Azerbaijan’s President Ilham Aliyev has rejected an Armenian proposal on a change to the talks format on the settlement of the Nagorno-Karabakh conflict.
Armenian Prime Minister Nikol Pashinian reiterated on March 14 that the inclusion of officials from the disputed region in the settlement process remained a priority to Yerevan.
"It is unacceptable, and it is an attempt to block the negotiations process," Aliyev said at a forum in Baku, adding that for the status quo to change, Armenia should withdraw its forces from the region.
Mainly Armenian-populated Nagorno-Karabakh declared independence from Azerbaijan amid a 1988-94 war that claimed an estimated 30,000 lives and displaced hundreds of thousands of people.

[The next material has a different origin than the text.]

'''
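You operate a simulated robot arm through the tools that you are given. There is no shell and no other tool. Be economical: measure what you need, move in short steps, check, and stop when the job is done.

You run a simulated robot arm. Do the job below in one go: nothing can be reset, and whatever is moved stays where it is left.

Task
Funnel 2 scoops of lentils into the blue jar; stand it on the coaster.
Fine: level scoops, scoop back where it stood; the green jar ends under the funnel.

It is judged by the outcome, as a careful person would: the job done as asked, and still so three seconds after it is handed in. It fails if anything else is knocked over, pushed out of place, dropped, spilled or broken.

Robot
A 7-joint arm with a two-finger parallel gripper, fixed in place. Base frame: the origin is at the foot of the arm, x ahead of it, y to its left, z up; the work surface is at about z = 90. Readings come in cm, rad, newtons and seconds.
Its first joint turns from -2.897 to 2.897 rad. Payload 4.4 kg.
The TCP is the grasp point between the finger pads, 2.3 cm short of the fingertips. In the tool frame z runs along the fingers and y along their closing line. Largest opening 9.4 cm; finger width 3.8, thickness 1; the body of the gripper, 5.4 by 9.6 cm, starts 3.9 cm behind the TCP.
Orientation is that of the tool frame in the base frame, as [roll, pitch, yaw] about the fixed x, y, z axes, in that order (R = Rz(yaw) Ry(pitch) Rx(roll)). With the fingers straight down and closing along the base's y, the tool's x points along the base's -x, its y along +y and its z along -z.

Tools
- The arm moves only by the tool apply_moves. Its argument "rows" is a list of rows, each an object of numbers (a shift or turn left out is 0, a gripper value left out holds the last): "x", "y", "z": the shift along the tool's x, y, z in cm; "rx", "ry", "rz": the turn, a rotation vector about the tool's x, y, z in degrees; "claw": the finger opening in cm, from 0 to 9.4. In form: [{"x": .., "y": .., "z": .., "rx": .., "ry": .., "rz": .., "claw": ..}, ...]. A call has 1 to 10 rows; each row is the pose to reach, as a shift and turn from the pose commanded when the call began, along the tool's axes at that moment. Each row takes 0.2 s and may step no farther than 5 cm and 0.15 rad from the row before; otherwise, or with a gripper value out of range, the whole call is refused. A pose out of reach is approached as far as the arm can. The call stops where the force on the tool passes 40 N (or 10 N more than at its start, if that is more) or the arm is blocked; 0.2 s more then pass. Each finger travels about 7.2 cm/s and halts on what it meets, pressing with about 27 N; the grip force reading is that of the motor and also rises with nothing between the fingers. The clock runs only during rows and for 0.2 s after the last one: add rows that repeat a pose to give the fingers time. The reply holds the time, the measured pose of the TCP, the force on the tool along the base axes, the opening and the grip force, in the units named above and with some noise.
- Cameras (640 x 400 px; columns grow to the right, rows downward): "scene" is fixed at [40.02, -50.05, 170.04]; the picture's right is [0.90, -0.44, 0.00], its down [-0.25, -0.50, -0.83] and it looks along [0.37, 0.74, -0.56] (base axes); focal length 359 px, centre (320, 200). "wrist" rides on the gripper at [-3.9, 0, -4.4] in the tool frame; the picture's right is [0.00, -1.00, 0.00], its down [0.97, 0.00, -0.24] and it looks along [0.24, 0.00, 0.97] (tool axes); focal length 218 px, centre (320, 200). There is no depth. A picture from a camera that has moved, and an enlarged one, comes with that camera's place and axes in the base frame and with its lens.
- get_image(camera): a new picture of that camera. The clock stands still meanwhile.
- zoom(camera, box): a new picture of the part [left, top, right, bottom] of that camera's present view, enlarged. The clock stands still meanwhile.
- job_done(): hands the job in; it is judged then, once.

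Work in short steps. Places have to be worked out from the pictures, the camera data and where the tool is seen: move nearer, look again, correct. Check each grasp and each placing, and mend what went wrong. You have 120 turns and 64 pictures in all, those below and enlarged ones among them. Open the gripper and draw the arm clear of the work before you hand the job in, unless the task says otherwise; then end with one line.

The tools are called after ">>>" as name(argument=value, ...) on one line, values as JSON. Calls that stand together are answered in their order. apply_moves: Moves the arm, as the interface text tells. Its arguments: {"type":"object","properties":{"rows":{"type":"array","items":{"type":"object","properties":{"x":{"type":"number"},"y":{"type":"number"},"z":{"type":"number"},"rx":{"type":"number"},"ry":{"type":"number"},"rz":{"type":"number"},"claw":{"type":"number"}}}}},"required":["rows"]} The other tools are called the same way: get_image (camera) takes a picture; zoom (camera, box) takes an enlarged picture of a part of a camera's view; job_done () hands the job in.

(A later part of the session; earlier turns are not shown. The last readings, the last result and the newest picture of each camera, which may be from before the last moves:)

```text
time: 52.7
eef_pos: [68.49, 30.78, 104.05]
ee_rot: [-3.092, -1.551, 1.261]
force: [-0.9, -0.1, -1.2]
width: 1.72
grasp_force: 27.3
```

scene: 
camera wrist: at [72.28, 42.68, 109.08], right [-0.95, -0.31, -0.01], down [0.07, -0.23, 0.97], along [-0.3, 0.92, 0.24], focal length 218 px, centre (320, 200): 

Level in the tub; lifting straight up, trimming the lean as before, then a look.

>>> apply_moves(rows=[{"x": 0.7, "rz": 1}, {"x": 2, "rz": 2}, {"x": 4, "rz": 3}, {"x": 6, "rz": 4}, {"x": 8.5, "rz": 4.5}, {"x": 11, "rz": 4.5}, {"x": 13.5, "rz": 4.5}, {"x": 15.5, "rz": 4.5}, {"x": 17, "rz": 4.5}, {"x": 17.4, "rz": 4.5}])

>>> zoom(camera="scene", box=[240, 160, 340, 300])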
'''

Since 1994, it has been under the control of ethnic Armenian forces that Azerbaijan says include troops supplied by Armenia.

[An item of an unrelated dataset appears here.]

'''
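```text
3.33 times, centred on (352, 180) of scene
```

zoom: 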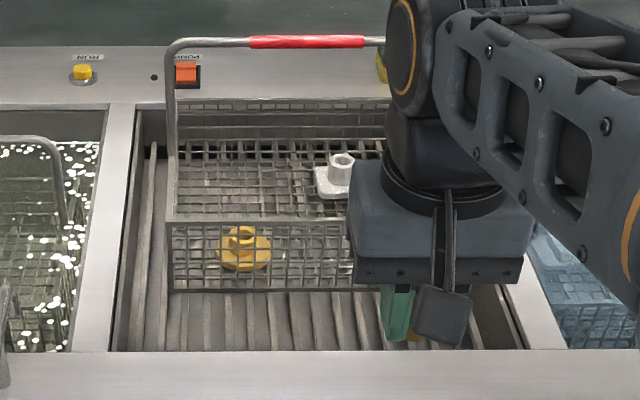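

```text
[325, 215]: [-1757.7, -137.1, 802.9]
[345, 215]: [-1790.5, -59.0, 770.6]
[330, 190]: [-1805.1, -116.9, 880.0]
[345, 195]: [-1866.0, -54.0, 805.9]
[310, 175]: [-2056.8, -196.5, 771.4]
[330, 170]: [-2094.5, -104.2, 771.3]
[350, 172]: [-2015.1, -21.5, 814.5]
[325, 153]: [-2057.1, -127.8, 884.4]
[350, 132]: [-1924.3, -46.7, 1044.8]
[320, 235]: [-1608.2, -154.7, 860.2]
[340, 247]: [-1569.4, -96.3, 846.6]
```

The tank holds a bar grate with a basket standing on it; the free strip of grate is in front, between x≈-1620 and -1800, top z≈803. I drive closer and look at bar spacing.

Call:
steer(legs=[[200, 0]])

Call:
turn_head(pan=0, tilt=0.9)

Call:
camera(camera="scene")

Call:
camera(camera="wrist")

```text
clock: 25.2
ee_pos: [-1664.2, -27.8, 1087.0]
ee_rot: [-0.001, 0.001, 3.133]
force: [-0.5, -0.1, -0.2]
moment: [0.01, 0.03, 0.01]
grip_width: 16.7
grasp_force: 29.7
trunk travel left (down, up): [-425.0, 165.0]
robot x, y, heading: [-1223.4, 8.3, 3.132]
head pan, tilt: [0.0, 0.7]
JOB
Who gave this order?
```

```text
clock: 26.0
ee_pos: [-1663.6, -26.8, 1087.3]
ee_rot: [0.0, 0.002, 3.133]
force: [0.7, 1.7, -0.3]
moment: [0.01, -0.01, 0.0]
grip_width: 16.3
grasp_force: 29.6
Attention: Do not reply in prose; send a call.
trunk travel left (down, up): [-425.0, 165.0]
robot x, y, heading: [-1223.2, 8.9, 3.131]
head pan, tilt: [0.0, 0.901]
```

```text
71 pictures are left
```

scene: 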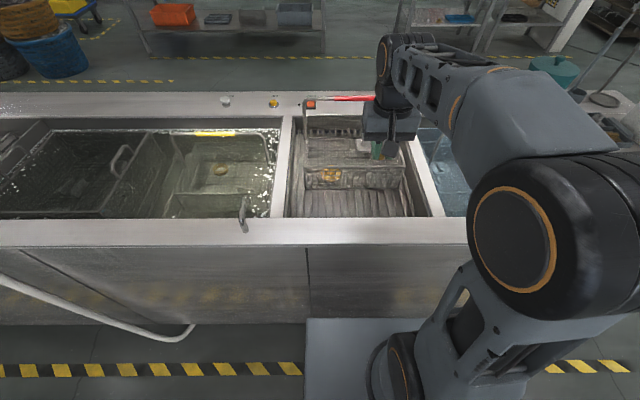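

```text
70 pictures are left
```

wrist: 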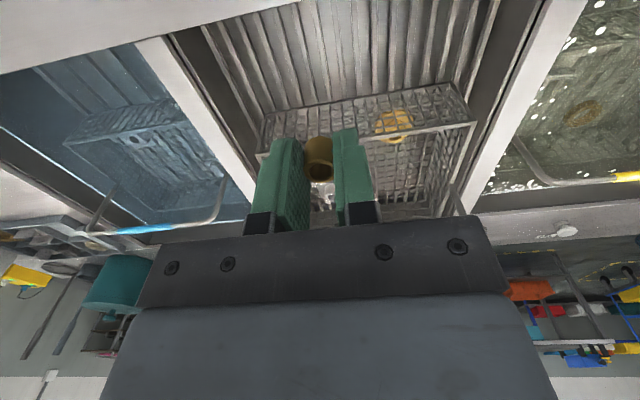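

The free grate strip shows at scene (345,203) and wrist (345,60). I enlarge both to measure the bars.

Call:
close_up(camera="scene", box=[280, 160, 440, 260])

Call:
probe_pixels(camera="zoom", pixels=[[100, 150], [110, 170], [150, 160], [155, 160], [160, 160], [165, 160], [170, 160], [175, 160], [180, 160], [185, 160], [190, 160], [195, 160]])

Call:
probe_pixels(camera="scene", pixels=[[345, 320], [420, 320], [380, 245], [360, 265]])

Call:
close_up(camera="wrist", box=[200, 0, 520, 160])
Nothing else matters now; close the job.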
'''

Sporadic fighting continues, and three decades of diplomatic efforts aimed at resolving the conflict over Nagorno-Karabakh -- whose claim to independence has not been recognized by any country -- have brought little progress.
Pashinian and Aliyev traded accusations in public statements earlier this month, just days after the U.S., Russian, and French mediators -- co-chairs of the Minsk Group set up to mediate a solution to the conflict -- announced the two leaders had agreed to meet soon for further talks.
Pashinian, a former anti-corruption journalist and opposition lawmaker, became prime minister last year following peaceful protests that he spearheaded.
He began a working visit to Nagorno-Karabakh earlier this week where he held a meeting of Armenia's Security Council.
"I would like to underscore that, for us, [Nagorno-Karabakh’s] engagement in the negotiation process is not a whim or even a precondition, but a statement of the fact that [its] engagement in the settlement of the conflict is of pivotal importance," he said in remarks at the meeting on March 12.
Internationally mediated negotiations helped forge a cease-fire in the region, which is not always honored, but have failed to produce a lasting settlement of the conflict.
The Organization for Security and Cooperation in Europe (OSCE) said on March 13 that progress had been made in resolving the dispute and vowed to step up diplomatic efforts to finding a peaceful resolution.
"For peace to take hold, it needs to be accepted and owned by the people. And it requires that our efforts extend beyond politicians. The preparation of populations for peace is an important and complex matter, and deserves our full support," Slovak Foreign Miroslav Lajcak, who is the OSCE's Chairperson-in-Office, said during a two-day visit to Yerevan.
Slovakia currently holds the OSCE's rotating chairmanship.